• **REQUIREMENTS**
[1] Repeat the span of the text passage whose first words are "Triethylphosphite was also" and whose last words are "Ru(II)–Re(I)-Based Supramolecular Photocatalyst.".
[2] Write the next part of the text passage, the one that starts with "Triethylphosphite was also".
━━ TEXT PASSAGE
Triethylphosphite was also introduced as a peripheral ligand (S98) in place of Cl, which enhanced the photocatalytic performance (ΦCO = 0.16, TONCO = 232). On the other hand, use of a pyridine ligand (S99) diminished the performance of the photocatalyst (TONCO = 97).111 It was revealed that (S98) got rapidly modified into a complex possessing the −OC(O)OC2H4N(C2H4OH)2 moiety as a ligand, generated by the reaction between deprotonated TEOA at the Re center and CO2.111,115,191 This assembly was actually responsible for the photocatalytic reduction of CO2. In (S99), the free pyridine in the medium facilitated the deterioration of the photocatalyst (Charts 18 and 19).53

Chart 18. Ru(II)–Re(I)-Based Supramolecule Photocatalysts with Different Peripheral Ligands.

Chart 18

Chart 19. Representative Structure of Ru(II)–Re(I)-Based Supramolecular Photocatalyst.
━━━━
━━ SOURCE MATERIAL
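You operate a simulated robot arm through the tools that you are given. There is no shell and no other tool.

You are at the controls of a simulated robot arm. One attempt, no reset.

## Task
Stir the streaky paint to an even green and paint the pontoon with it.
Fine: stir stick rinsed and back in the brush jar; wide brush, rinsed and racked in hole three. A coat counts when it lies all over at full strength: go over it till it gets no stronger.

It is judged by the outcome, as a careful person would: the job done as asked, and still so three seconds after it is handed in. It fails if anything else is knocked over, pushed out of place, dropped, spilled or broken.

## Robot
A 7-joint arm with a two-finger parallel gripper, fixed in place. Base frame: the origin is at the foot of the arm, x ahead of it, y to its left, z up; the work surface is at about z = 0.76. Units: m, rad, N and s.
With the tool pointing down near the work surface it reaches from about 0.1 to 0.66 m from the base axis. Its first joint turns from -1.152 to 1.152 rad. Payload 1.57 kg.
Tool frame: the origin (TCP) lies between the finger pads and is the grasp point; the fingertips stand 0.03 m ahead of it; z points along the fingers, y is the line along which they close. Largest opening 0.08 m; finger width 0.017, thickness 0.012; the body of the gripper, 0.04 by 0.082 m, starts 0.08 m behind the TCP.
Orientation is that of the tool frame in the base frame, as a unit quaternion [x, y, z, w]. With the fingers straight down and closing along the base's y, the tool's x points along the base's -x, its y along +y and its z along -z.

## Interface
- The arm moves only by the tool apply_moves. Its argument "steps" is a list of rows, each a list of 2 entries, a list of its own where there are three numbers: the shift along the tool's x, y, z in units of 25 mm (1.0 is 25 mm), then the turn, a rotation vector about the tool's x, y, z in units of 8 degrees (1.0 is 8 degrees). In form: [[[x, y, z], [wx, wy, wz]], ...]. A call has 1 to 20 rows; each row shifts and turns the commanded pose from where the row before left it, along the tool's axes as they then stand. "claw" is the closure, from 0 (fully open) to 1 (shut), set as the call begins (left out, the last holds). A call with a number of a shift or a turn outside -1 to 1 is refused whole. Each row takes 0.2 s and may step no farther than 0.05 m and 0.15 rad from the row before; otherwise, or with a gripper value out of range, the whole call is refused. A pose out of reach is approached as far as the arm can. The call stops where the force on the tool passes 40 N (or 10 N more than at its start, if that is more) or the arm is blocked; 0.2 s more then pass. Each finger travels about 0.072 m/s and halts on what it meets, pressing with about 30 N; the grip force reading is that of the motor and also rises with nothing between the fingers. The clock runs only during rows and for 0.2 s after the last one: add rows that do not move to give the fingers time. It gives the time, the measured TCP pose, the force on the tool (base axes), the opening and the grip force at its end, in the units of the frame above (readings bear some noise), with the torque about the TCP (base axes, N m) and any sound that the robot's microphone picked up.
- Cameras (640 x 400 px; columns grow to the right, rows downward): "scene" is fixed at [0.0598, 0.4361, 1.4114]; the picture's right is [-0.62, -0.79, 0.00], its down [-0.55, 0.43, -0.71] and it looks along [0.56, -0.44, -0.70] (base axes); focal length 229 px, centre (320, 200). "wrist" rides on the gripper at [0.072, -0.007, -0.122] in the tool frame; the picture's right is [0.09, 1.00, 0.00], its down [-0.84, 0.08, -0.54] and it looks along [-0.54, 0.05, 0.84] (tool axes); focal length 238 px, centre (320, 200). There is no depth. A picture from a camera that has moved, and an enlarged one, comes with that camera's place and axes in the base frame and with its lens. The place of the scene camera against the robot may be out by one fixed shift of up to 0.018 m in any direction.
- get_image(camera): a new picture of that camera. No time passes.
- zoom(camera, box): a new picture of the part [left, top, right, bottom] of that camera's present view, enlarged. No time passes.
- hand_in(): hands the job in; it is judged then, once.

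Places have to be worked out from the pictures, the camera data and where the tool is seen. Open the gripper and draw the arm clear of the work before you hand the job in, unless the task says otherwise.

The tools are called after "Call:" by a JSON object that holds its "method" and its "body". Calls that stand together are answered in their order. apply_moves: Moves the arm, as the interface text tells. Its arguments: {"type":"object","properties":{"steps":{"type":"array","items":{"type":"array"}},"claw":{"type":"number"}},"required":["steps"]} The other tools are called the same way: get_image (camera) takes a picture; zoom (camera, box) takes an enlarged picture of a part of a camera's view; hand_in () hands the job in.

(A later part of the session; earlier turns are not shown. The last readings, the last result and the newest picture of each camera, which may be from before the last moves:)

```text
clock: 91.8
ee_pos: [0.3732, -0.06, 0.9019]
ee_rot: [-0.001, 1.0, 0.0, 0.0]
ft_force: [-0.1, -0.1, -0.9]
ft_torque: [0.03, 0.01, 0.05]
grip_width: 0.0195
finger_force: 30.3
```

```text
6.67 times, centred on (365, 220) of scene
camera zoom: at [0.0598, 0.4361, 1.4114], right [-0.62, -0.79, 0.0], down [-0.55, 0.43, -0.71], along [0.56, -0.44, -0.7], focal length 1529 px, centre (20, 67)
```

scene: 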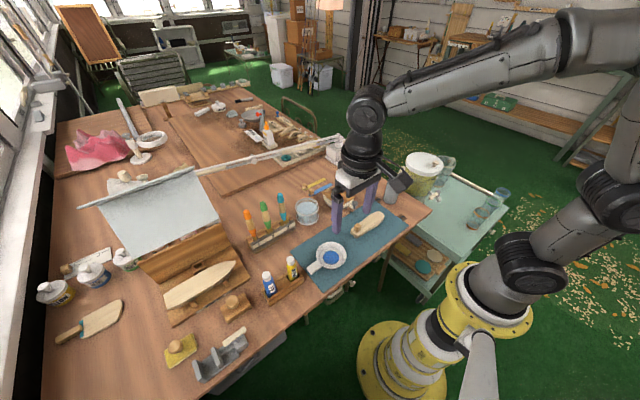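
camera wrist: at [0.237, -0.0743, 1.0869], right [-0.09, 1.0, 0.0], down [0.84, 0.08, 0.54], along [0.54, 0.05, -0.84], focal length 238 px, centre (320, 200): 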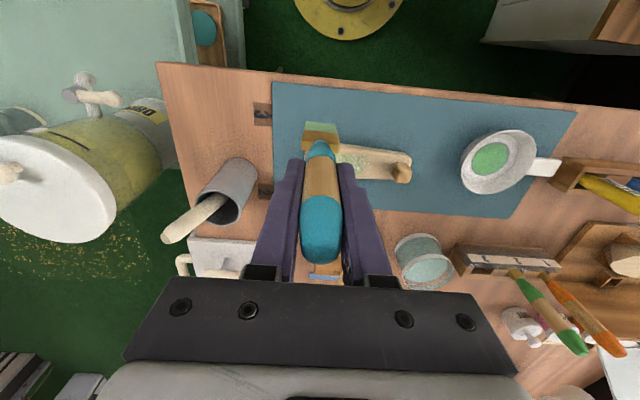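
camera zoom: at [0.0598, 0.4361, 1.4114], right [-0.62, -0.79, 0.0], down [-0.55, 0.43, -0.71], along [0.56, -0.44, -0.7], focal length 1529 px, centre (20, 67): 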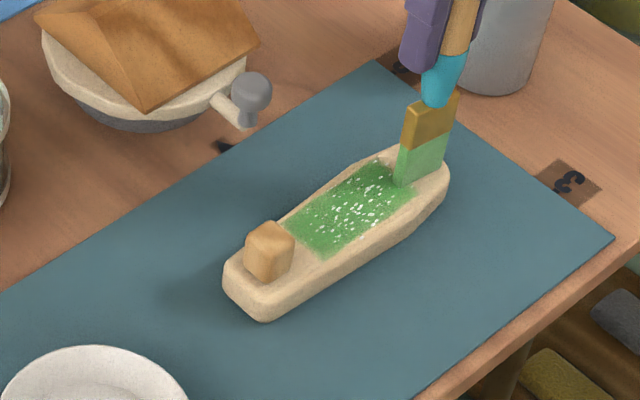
━━━━
• **RESPONSE LIST**
[1]
Triethylphosphite was also introduced as a peripheral ligand (S98) in place of Cl, which enhanced the photocatalytic performance (ΦCO = 0.16, TONCO = 232). On the other hand, use of a pyridine ligand (S99) diminished the performance of the photocatalyst (TONCO = 97).111 It was revealed that (S98) got rapidly modified into a complex possessing the −OC(O)OC2H4N(C2H4OH)2 moiety as a ligand, generated by the reaction between deprotonated TEOA at the Re center and CO2.111,115,191 This assembly was actually responsible for the photocatalytic reduction of CO2. In (S99), the free pyridine in the medium facilitated the deterioration of the photocatalyst (Charts 18 and 19).53

Chart 18. Ru(II)–Re(I)-Based Supramolecule Photocatalysts with Different Peripheral Ligands.

Chart 18

Chart 19. Representative Structure of Ru(II)–Re(I)-Based Supramolecular Photocatalyst.

[2]
Chart 19

Gholamkhaas and co-workers (2005) reported the influence of −CF3, −H, and −CH3 as substituents on the peripheral ligands for the photocatalytic reduction of CO2.52 The photocatalytic performances of the different possible photocatalysts have been summarized by Ishitani and co-workers (2015), as shown in Table 6.54

Table 6. Summary of the Photocatalytic Performance by Ru(II)–Re(I)-Based Supramolecules Containing Different Substituents on the Peripheral Ligandsa.

entry Complex R X L L′ n TON ϕCO
64 Ru(CF3)–X–ReCl CF3 CH2CH(OH)CH2 CO Cl 2 3  
65 Ru(H)–X–ReCl H CH2CH(OH)CH2 CO Cl 2 50  
66 Ru(Me)–X–ReCl CH3 CH2CH(OH)CH2 CO Cl 2 170 0.12
a

Reproduced with permission from ref (54). Copyright [2015] [Elsevier. B. V.].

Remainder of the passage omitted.